RAW DATA:

----

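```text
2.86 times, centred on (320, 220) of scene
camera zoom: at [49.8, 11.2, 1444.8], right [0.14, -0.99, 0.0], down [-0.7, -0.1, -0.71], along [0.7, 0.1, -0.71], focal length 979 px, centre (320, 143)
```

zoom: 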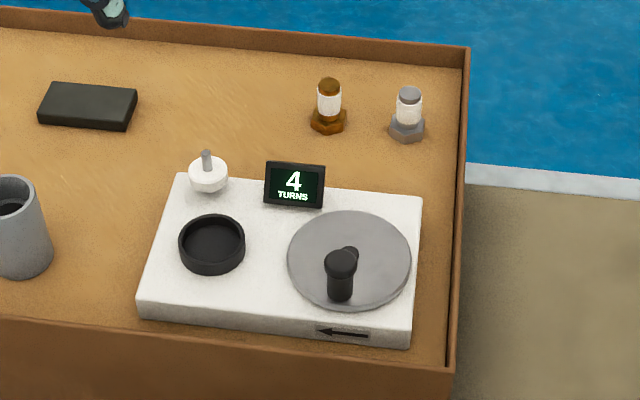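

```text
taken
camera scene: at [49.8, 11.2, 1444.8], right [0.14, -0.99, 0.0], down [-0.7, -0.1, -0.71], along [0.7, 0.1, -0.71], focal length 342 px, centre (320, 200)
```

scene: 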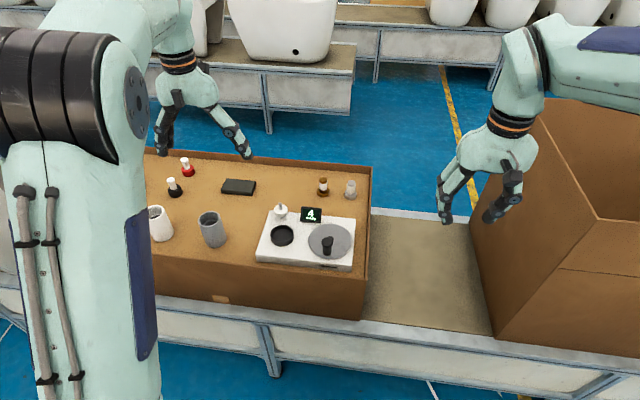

----

SUPPLIED PASSAGE:
4.3. Study Limitations and Future Research

The differences in canopy cover estimates and juniper density observed may be related to techniques and timing of data collection. While all flights were conducted around the same time of day, differences in cloud cover and topography may have influenced shading and vegetation index values. Small differences in threshold values will likely influence the canopy cover estimate and inherent differences in the ground-based measurement methods have also been found to contribute to differences in canopy cover estimates in semiarid woodlands [56]. The belt transects in the treated WS captured a wider range of topography and slopes within the watershed compared to the UAV-monitoring plot, which may not be representative of the differing vegetation characteristics.
By using small monitoring plots we were able to compare ground measurements more directly to UAV analysis to determine accuracy. However, a larger study area would encompass more topographical features of the watershed allowing us to compare results by aspect and slope. In addition to density and canopy cover, sapling height is an important characteristic in understanding juniper re-establishment. The use of UAV-based imagery to measure tree height has been demonstrated in several studies [57,58,59], and may provide important information regarding juniper height at this study site in future research. However, the height of juniper saplings may be similar to much of the surrounding vegetation (e.g., sagebrush) so consideration should be given to the age and structure of juniper stands.

----

REQUIREMENT: Provide the original wording of the supplied passage from "4.3. Study Limitations" as far as "differing vegetation characteristics.".

TASK SOLUTION:
4.3. Study Limitations and Future Research

The differences in canopy cover estimates and juniper density observed may be related to techniques and timing of data collection. While all flights were conducted around the same time of day, differences in cloud cover and topography may have influenced shading and vegetation index values. Small differences in threshold values will likely influence the canopy cover estimate and inherent differences in the ground-based measurement methods have also been found to contribute to differences in canopy cover estimates in semiarid woodlands [56]. The belt transects in the treated WS captured a wider range of topography and slopes within the watershed compared to the UAV-monitoring plot, which may not be representative of the differing vegetation characteristics.